A new KCLS van will bring books directly to Islanders

Several Island children will have the chance to explore the wonders of the public library this week without ever stepping foot into the brick building at Ober Park. The library, in fact, will go to them.

Called a Library2Go!, the new traveling library, outfitted with books, CDs and DVDs, is a bright red Dodge Sprinter van that the King County Library System (KCLS) is sending to communities to serve the needs of those who might not ordinarily go to the library. People with low incomes, seniors and new immigrants are all on the library’s to-visit list, but for now, kids are first in line as the librarians settle into the new outreach program, according to Nancy Smith, the head of outreach for KCLS.

On Vashon, the van will visit the childcare program at Chautauqua run by Vashon Youth & Family Services and the preschool and daycare Kids Are People Too run by Danielle York. The first visit is set for tomorrow, Oct. 21, and monthly visits are expected after that. The two programs were chosen because they serve kids whose cost of attending is government subsidized, one of the KCLS requirements for a van visit.

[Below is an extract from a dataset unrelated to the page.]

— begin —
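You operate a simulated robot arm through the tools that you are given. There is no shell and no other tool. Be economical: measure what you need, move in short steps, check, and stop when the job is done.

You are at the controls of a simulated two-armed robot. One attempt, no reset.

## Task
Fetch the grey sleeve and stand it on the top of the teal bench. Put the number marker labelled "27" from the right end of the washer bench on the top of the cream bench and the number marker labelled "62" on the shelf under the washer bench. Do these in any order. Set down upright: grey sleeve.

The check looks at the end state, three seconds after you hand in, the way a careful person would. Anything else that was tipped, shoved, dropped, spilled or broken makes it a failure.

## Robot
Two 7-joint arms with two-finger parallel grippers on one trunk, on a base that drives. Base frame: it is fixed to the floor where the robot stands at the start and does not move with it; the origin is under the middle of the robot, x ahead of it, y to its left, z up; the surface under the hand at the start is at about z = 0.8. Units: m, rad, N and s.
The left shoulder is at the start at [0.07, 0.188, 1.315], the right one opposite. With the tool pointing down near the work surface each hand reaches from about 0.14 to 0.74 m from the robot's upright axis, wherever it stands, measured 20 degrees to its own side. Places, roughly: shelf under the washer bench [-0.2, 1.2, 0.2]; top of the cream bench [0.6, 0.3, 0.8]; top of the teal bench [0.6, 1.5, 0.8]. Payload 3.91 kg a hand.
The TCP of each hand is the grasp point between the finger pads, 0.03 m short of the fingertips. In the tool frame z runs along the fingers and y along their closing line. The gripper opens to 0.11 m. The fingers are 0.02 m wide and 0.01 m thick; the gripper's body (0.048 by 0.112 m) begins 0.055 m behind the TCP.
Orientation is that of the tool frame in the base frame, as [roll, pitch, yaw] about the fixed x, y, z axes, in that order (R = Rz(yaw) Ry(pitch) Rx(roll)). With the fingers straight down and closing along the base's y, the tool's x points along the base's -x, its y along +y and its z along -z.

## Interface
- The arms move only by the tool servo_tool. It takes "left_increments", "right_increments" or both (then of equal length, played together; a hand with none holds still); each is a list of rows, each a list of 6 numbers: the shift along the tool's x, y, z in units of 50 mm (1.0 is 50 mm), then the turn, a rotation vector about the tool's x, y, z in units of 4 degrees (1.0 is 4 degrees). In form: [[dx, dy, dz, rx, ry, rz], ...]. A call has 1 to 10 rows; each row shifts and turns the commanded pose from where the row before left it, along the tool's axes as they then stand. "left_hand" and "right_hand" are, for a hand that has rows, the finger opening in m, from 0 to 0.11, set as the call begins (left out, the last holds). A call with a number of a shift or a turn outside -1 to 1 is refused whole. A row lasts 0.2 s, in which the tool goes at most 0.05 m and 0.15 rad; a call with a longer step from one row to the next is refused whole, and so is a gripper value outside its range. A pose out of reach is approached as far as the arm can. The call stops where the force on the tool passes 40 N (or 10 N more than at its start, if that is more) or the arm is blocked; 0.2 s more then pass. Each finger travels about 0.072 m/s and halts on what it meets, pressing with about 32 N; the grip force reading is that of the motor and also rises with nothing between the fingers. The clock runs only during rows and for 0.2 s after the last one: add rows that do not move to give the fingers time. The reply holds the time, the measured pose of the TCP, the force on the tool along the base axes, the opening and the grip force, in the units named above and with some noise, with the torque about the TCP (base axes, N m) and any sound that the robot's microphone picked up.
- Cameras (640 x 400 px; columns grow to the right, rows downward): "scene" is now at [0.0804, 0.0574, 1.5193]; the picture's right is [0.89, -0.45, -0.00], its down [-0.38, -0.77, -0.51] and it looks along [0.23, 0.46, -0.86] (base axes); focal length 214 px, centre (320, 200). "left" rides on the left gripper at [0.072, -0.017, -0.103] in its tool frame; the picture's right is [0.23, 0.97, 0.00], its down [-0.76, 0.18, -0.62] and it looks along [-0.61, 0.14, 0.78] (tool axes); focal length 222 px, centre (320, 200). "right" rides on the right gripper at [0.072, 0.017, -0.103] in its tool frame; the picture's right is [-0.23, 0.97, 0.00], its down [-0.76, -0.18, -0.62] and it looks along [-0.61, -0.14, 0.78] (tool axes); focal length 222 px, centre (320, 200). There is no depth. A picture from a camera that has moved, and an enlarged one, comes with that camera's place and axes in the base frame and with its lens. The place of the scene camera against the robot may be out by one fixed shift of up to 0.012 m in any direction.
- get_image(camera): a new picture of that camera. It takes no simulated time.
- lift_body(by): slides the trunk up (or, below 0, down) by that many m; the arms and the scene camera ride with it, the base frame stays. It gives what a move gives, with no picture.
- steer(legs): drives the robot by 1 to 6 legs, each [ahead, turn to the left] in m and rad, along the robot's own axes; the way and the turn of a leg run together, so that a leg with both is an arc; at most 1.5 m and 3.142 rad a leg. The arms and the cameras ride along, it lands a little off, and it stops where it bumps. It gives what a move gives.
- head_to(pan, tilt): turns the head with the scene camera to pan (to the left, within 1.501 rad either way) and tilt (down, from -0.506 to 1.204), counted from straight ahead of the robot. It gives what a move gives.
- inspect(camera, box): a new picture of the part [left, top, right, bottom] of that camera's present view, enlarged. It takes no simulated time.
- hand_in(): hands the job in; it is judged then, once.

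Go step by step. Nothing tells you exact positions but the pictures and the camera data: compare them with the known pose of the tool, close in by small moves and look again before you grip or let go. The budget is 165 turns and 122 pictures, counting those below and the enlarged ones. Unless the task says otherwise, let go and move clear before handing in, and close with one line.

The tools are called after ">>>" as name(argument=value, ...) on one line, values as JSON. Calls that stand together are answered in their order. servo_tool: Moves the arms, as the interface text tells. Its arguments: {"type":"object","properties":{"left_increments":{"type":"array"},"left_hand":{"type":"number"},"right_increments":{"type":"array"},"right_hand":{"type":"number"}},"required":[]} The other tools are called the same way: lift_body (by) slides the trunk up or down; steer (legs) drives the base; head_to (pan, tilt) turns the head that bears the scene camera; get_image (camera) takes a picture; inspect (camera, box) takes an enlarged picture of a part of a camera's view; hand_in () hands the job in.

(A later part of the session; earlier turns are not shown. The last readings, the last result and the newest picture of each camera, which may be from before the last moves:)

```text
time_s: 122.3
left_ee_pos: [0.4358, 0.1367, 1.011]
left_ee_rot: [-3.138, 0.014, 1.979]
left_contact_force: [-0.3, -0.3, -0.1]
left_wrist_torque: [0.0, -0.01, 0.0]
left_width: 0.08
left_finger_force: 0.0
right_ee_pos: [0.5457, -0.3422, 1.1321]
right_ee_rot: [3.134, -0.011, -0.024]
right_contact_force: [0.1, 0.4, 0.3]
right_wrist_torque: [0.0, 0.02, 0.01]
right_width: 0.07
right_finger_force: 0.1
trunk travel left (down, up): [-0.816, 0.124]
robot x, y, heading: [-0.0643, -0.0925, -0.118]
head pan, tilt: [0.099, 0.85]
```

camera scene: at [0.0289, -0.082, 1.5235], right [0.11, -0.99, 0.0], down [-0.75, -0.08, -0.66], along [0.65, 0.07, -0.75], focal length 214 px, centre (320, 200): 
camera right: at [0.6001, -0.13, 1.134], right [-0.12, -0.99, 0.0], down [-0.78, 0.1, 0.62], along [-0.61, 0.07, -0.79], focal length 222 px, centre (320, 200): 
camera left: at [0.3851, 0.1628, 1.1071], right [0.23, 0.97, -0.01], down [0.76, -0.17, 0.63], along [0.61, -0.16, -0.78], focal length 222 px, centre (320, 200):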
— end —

“It’s going to be a great way to get the library out to kids and people who might not be able to easily get to the library otherwise,” said Ursula Schwaiger, the children’s librarian at the Vashon Library. Schwaiger and library assistant Chel-sea Weimar have been trained in the ins and outs of book mobiles, including driving the 24-foot vehicle, and are ready to greet the kids.

In all, there are four identical vans that will be shared by several KCLS libraries. Each is fully stocked, partially with materials KCLS already owned as well as with some of the $100,000 worth of new materials purchased just for this program. Materials can be easily changed to fit the needs of the patrons, Schwaiger noted. Some of the shelves can unsnap from the wall and become a cart to take into the library and load up.

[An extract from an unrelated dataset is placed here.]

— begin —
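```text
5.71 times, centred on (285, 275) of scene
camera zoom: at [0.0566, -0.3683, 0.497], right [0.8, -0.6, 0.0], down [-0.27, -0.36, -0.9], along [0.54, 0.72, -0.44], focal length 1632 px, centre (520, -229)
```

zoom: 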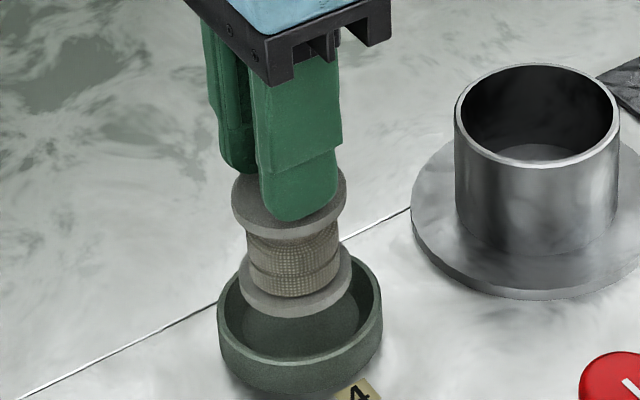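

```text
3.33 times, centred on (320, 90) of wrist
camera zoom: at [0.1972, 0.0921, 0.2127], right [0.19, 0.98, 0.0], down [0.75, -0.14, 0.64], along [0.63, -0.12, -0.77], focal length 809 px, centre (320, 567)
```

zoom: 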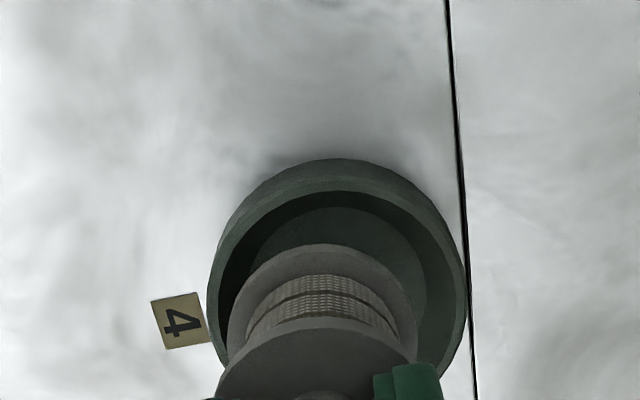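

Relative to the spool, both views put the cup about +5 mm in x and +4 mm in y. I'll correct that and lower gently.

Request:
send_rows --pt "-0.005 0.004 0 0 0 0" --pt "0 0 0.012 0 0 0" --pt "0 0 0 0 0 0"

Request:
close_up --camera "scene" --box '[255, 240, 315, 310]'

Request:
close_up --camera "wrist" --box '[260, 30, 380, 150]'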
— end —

Once all the librarians in the cluster feel experienced with kids and the van, they will move on to serving seniors, Smith said, likely at adult day homes and care centers.

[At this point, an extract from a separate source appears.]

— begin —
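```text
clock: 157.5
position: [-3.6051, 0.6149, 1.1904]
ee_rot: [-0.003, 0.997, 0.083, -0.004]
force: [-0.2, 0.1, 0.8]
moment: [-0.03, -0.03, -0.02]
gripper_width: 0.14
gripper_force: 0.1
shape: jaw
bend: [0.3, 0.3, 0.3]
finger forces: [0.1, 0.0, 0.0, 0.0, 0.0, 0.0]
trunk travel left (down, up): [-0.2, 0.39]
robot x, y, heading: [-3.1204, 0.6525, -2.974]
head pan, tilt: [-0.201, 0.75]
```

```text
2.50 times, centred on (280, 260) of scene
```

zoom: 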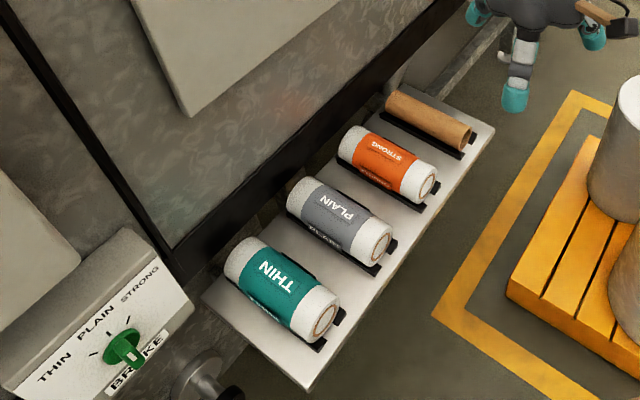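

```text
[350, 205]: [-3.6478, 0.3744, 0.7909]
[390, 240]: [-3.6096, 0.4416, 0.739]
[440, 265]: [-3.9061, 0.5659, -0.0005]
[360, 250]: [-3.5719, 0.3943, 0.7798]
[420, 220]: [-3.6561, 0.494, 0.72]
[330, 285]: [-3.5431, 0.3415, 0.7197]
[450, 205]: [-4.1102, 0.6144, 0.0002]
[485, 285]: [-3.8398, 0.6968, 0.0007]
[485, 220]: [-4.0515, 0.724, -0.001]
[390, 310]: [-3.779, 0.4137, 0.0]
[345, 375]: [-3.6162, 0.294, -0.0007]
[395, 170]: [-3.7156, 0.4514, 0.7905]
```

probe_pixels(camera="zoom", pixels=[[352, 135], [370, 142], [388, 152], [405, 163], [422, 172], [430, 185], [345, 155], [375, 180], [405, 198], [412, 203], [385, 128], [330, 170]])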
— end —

Each of the vans, with power and computer access for staff, is sophisticated, Smith noted, and cost $163,000 a piece. The majority of the funding came from bond money; additional funds were donated by organizations, grants and private sources. The Friends of the Vashon Library contributed $5,000 to the new-materials fund, Schwaiger said.

The first vans were on the streets this August, and within two months, they had visited nearly 80 day cares and served more than 1,000 children, some of whom had never been to a KCLS library before, Smith said. The response has been enthusiastic.

“My favorite thing is the look on children’s faces when the bus pulls up, and they’re jumping up and down, screaming, ‘The library bus! The library bus!’” Smith said.